-- start of SOURCE MATERIAL --

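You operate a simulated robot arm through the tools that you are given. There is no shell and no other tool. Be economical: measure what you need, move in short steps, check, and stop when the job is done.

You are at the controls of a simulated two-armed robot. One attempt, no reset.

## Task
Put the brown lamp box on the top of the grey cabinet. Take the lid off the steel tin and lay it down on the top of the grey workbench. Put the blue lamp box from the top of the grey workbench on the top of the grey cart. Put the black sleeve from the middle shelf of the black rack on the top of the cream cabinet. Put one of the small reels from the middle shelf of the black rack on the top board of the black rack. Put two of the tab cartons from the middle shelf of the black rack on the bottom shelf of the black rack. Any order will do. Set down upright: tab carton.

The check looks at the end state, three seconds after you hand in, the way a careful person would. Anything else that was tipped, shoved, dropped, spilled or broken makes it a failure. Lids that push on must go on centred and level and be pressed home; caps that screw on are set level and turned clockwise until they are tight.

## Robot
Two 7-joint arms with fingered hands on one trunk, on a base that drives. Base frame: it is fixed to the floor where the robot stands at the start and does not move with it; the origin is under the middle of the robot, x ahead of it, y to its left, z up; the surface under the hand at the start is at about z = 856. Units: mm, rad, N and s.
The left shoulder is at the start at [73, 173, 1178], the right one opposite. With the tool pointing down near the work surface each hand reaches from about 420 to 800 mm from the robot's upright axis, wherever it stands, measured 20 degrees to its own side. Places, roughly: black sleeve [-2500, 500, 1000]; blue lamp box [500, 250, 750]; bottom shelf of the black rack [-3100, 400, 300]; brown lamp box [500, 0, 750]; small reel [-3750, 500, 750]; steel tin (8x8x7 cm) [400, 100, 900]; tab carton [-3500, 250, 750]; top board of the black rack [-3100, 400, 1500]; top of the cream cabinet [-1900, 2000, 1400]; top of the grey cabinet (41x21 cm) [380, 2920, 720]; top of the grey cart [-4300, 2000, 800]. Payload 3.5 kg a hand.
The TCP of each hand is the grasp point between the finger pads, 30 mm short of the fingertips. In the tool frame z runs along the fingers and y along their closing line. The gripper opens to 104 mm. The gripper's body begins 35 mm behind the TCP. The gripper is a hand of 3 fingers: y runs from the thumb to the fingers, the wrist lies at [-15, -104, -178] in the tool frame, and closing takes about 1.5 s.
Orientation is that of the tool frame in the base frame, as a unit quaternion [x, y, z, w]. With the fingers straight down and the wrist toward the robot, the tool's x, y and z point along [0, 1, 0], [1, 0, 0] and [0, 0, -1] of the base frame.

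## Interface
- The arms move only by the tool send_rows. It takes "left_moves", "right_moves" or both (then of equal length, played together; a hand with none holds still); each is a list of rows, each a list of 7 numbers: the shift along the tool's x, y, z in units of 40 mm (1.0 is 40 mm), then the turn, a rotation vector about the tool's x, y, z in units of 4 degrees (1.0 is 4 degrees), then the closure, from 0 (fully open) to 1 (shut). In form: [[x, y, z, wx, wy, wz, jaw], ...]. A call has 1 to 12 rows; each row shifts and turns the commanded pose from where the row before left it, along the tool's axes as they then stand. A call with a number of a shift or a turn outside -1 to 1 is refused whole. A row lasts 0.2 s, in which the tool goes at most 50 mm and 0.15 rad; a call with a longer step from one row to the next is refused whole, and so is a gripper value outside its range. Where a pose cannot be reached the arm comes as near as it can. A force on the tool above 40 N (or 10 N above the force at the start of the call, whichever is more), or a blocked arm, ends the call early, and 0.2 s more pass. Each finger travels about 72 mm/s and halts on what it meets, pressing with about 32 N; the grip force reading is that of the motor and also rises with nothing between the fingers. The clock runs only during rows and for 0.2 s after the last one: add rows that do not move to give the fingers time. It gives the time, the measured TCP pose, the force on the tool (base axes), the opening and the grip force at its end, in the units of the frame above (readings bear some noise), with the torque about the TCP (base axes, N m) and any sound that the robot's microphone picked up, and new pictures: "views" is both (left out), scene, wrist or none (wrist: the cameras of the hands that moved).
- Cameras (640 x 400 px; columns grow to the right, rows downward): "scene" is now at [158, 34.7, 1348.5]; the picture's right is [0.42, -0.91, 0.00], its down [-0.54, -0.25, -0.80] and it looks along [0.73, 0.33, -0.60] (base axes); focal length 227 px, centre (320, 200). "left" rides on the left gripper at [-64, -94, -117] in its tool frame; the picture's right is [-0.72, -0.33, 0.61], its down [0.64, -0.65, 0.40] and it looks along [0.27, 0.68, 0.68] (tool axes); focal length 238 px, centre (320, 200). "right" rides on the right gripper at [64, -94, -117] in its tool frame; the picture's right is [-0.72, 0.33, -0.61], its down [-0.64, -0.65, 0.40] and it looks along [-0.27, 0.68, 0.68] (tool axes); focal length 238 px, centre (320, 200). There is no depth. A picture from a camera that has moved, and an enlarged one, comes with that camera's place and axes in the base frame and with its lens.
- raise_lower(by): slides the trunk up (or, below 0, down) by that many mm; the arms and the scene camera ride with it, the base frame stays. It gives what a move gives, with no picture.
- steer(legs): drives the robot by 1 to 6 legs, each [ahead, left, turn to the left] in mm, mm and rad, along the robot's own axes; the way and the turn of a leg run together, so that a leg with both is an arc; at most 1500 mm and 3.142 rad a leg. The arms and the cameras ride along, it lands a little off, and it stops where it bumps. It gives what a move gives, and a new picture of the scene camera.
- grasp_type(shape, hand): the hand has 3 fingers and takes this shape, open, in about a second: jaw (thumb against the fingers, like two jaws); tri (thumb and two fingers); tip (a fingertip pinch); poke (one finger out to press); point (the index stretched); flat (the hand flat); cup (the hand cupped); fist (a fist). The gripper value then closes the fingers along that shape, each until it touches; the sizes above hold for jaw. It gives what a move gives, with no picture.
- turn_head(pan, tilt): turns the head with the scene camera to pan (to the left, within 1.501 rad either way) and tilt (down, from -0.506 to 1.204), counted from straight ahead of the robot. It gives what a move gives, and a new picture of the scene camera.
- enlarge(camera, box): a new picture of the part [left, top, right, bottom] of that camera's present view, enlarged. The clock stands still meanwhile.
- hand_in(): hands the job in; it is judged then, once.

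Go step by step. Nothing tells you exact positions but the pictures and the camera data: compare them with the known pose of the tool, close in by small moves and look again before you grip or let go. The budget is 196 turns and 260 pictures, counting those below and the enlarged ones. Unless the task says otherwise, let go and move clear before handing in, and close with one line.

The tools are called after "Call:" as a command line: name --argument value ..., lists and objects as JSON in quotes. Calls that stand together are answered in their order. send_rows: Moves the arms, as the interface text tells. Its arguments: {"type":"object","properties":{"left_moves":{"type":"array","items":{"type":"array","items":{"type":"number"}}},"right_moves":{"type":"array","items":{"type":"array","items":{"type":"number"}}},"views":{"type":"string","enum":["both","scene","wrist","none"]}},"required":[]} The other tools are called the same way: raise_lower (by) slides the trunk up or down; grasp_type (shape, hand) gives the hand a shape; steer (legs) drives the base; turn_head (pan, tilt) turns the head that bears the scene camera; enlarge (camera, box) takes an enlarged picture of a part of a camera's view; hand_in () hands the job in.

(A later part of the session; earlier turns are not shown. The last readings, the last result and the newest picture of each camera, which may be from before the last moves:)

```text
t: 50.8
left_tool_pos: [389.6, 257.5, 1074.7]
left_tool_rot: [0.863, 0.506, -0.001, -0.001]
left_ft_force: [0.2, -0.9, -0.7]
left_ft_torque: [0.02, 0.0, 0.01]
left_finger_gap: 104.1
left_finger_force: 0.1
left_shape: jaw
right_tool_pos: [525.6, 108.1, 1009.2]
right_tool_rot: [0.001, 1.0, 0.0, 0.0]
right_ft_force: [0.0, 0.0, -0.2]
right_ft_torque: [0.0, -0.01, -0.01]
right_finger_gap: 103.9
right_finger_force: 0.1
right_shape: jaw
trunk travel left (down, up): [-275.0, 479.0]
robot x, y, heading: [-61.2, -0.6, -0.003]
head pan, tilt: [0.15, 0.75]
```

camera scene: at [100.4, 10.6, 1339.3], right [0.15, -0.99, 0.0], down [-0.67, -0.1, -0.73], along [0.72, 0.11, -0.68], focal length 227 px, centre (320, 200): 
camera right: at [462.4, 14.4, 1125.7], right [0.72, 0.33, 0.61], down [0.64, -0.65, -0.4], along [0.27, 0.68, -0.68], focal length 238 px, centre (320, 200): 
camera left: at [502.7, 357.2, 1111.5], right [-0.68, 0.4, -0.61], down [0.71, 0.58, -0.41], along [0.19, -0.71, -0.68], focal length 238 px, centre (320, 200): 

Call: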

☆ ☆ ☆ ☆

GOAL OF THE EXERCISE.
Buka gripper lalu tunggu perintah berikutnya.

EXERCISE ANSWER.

-- end of SOURCE MATERIAL --

GOAL OF THE EXERCISE.
Go through the material above and output exactly the lines from the one containing "- enlarge(camera, box): a" through the one containing "- hand_in(): hands". Format them as a two-column Markdown table, No. for the number and Line for the line, without blank lines.

EXERCISE ANSWER.
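| No. | Line |
|---|---|
| 1 | - enlarge(camera, box): a new picture of the part [left, top, right, bottom] of that camera's present view, enlarged. The clock stands still meanwhile. |
| 2 | - hand_in(): hands the job in; it is judged then, once. |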